The University of Utah announced Tuesday that it will partner with private equity firm Otro Capital to help fund Utah’s athletic program as revenue sharing with student athletes has resulted in increasing costs for the university.
The deal will see the formation of a new entity—Utah Brands & Entertainment LLC—containing revenue-generating assets of the university’s athletic program. It will be owned by the University of Utah Growth Capital Partners Foundation, which manages the university endowment through an outsourced CIO contract with the Cynosure Group.
The foundation will own a majority of Utah Brands & Entertainment and hold a majority of the company’s board seats. The university’s athletics director will chair the company’s board. Otro Capital will hold two board seats, and one will be set aside for investors or university supporters.
In June, a landmark antitrust settlement known as the House settlement, because it settled House v.
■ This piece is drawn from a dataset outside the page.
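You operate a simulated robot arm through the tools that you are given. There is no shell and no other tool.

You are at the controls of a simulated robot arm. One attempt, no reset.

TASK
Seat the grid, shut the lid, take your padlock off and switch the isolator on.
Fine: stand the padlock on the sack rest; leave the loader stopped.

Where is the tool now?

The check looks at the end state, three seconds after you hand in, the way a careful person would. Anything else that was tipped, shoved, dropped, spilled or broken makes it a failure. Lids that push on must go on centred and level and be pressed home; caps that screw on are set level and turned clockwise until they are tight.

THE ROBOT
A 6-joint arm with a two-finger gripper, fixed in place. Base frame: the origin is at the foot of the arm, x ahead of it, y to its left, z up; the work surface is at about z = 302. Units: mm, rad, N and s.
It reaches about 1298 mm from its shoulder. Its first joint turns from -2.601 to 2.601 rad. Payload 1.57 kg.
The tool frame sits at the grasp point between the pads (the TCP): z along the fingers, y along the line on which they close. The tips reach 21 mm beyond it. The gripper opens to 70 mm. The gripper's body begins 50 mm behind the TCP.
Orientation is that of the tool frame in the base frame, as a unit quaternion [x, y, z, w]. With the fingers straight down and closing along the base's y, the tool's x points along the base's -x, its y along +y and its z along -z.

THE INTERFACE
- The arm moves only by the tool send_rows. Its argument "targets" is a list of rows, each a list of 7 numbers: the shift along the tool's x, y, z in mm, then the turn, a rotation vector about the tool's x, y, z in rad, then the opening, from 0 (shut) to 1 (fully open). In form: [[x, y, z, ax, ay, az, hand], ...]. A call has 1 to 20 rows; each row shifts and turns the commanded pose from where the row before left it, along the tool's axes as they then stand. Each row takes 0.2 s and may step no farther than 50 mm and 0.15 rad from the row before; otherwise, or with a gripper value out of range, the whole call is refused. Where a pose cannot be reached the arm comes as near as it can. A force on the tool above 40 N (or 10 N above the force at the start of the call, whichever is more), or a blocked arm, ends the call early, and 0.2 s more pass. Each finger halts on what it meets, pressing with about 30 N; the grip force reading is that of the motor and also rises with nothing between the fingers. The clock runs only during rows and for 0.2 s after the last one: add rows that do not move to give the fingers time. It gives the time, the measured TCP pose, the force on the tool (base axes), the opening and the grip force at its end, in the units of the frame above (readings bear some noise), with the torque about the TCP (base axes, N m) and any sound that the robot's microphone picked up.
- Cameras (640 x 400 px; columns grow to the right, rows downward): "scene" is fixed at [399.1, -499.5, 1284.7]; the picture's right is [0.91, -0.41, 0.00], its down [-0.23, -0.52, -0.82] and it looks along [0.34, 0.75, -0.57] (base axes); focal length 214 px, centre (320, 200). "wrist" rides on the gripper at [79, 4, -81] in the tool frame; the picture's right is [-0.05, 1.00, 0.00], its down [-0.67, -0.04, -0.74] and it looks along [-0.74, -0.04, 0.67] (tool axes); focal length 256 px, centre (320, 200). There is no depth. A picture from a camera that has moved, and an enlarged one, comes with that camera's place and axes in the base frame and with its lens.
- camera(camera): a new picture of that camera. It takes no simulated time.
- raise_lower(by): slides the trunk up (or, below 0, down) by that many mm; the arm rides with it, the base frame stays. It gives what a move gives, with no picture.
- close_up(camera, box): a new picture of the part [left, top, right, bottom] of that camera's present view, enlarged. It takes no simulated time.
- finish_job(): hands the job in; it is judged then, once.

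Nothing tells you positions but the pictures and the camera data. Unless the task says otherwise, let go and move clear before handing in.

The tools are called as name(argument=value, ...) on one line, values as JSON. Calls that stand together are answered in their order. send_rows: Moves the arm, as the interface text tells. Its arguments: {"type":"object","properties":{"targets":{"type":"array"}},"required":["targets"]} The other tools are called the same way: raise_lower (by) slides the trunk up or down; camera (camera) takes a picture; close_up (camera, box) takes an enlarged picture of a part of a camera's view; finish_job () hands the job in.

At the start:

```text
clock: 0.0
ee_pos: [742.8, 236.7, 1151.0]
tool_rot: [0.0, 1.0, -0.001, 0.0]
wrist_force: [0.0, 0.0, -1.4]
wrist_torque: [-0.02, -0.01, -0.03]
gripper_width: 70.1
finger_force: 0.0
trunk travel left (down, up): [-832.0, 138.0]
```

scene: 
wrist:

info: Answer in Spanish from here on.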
National Collegiate Athletic Association in U.S. District Court for the Northern District of California, opened the door for college athletic programs to pay players directly. Other recent rulings had allowed NCAA athletes to profit from their name, image and likeness rights, but schools had still been prohibited from paying players directly.
The House settlement permits a National Collegiate Athletic Association institution to share up to $20.5 million per year in revenue with its athletes—with that cap increasing by nearly $1 million each year.
As a part of the settlement, the NCAA will pay $2.85 billion in damage claims over the next decade to college athletes who participated in programs it governs between 2016 and 2024. As a result of the settlement, revenue sharing—expected to be overwhelmingly directed to athletes in football and men’s basketball—is weighing on athletic programs that are already financially burdened.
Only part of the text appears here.